There are a great many spiritual lessons that one is supposed to learn by going without, by fasting. When the book of Leviticus refers to the required fast on the Day of Atonement that I ended only a couple of hours ago or so as I write this, the expression used is afflicting one’s soul. In my listening to church messages and in my reading on this festival and more generally on the subject of fasting I have seen a great many good lessons about reconciliation and the importance of recognizing our own frailty and dependence on God for what we need to survive, the sort of food and water that can often be taken for granted by those who can eat whatever they want whenever they want. As I belong to a religious tradition that regularly engages in fasting, but not nearly as much as the accounts I read of past ages where some people fasted multiple times a week, I often wonder whether the experience of fasting can help aid or hinder the learning of lessons.
For myself, I do not find fasting to be a particularly painful or unpleasant task. At least in the past decade or more, I have been able to fast without feeling a great deal of discomfort, except for thirst, and even then, the fact that it was a cool and rainy day kept me from feeling too thirsty today while I fasted. I do not find that I am short of temper when I fast, or that I am more irritable than I usually am, and often I find that other people are not able to tell the difference between my fasting and my normal way of being. One time I fasted for personal reasons on a work day and found that other people could not tell the difference between the way I acted while fasting and normally, except perhaps that they could not see me eating some kind of soup and salad/sandwich. Perhaps they simply thought I had different break hours that day and just shrugged it off, since they noticed nothing amiss.
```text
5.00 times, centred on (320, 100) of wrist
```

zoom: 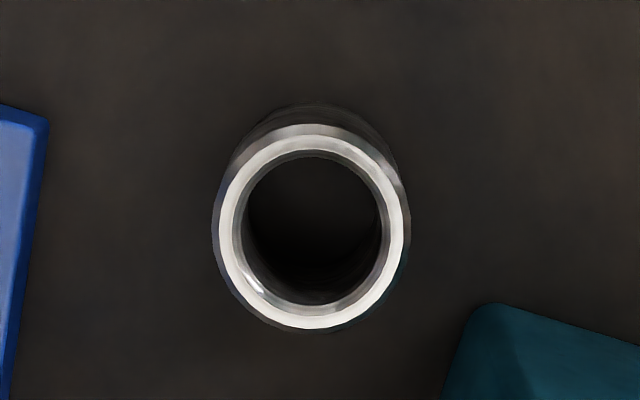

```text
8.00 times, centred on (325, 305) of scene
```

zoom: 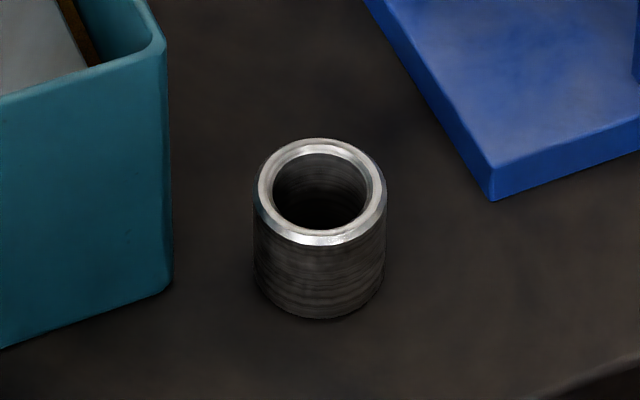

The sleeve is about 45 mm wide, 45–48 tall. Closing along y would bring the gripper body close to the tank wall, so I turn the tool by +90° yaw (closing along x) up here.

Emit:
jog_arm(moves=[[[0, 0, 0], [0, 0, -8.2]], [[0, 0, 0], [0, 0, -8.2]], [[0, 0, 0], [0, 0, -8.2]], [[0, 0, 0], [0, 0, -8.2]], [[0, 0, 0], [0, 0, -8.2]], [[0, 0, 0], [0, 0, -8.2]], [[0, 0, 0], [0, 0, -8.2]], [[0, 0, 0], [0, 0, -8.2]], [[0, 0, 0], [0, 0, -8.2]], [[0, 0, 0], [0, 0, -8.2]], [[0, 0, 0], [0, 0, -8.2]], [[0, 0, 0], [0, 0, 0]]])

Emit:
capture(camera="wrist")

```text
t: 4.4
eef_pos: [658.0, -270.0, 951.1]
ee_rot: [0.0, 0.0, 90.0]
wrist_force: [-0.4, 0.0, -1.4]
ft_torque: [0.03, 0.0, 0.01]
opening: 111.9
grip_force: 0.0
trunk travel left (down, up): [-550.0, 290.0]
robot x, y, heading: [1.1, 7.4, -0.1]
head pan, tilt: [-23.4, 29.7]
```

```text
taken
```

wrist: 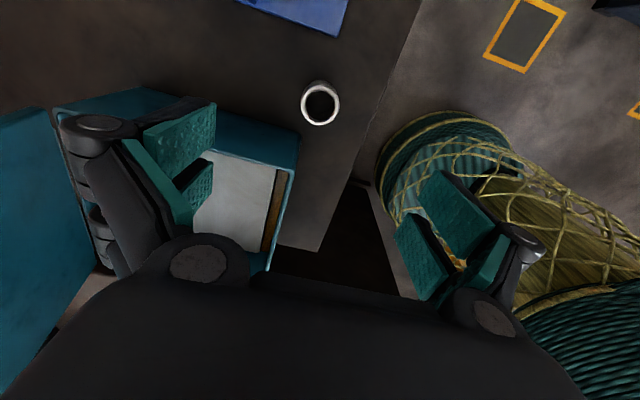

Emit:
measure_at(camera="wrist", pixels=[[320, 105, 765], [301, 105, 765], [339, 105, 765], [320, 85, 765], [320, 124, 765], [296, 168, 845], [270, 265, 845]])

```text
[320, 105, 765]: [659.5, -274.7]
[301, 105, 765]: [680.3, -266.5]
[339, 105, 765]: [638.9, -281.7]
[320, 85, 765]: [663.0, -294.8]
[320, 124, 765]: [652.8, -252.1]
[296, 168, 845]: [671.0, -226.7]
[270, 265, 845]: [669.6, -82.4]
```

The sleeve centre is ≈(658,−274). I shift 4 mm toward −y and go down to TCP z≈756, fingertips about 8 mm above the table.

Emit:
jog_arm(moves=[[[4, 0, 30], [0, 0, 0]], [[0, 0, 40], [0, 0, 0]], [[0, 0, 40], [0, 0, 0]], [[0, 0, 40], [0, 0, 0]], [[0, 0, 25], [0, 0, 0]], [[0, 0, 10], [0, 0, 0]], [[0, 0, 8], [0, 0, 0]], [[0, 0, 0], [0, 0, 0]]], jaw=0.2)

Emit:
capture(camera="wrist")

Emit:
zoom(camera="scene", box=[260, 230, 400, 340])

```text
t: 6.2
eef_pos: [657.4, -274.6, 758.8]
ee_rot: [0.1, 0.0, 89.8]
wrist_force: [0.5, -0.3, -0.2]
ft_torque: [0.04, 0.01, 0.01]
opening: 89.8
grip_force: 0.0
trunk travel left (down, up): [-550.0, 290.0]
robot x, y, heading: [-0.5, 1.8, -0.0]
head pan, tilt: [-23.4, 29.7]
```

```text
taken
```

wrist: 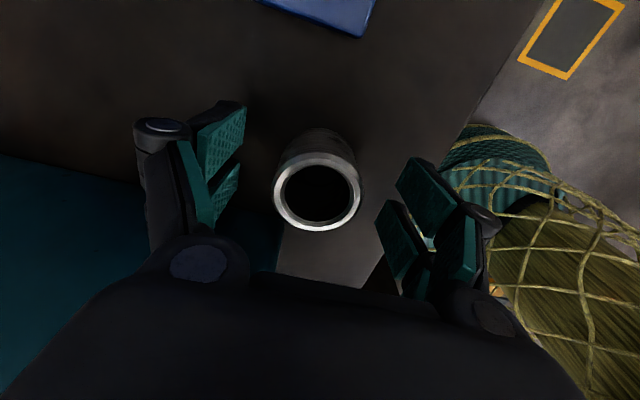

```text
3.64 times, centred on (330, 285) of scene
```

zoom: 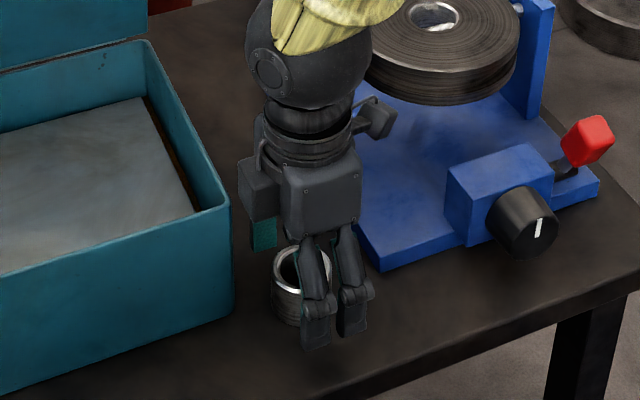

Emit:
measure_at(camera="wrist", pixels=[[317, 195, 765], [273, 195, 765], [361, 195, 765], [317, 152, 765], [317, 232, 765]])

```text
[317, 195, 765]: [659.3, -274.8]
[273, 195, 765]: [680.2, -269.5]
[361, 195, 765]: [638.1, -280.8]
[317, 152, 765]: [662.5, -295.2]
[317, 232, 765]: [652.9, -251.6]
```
My concern can be boiled down to a set of related questions: Is it a bad thing that fasting comes so easily to me? Are there lessons that I miss because fasting is not a struggle to me? Does my own experience with fasting over the course of my life, where I have generally been able to fast without a great deal of discomfort and suffering, make me less sympathetic to those who struggle with it? Indeed, there is a whole host of concerns that can follow when one does things easily, and that is the possibility that one may take them for granted. I certainly suffer enough in other areas of life that my ease of fasting need not lead me to think of life as a pleasure cruise that one goes along without feeling any sort of pain or sorrow or discomfort. Nonetheless, I am sensitive not only to things that come with difficulty for me but also those things that come easily, in that I hope I do not lack something that could be learned from experiences that are more of a challenge.
Much depends, I think, on the attitude that one has to those areas of life that come easily. While it is a bad thing to take something for granted because it comes without a high degree of challenge or difficulty, it is a good thing to be grateful that one does not struggle in all things. One can be compassionate to those who suffer even in areas where one does not suffer for oneself, and knowing that one has not necessarily done anything to deserve one’s good fortune in things coming easily can make one more helpful to those who struggle to a greater degree. It is not so much our circumstances that matter so much, or the situation itself, but rather how it is that we think and feel about it and what attitude we have about it. We all struggle enough in different ways that we can learn how to struggle well, how to develop habits of determination and overcoming our difficulties and maintaining a positive attitude in the midst of them. On the other hand, when we find an aspect of life that comes easily for us, having the right attitude can allow us to develop habits of gratitude as well as of compassion for others. Often, life’s not what about what we have, but what we make of it.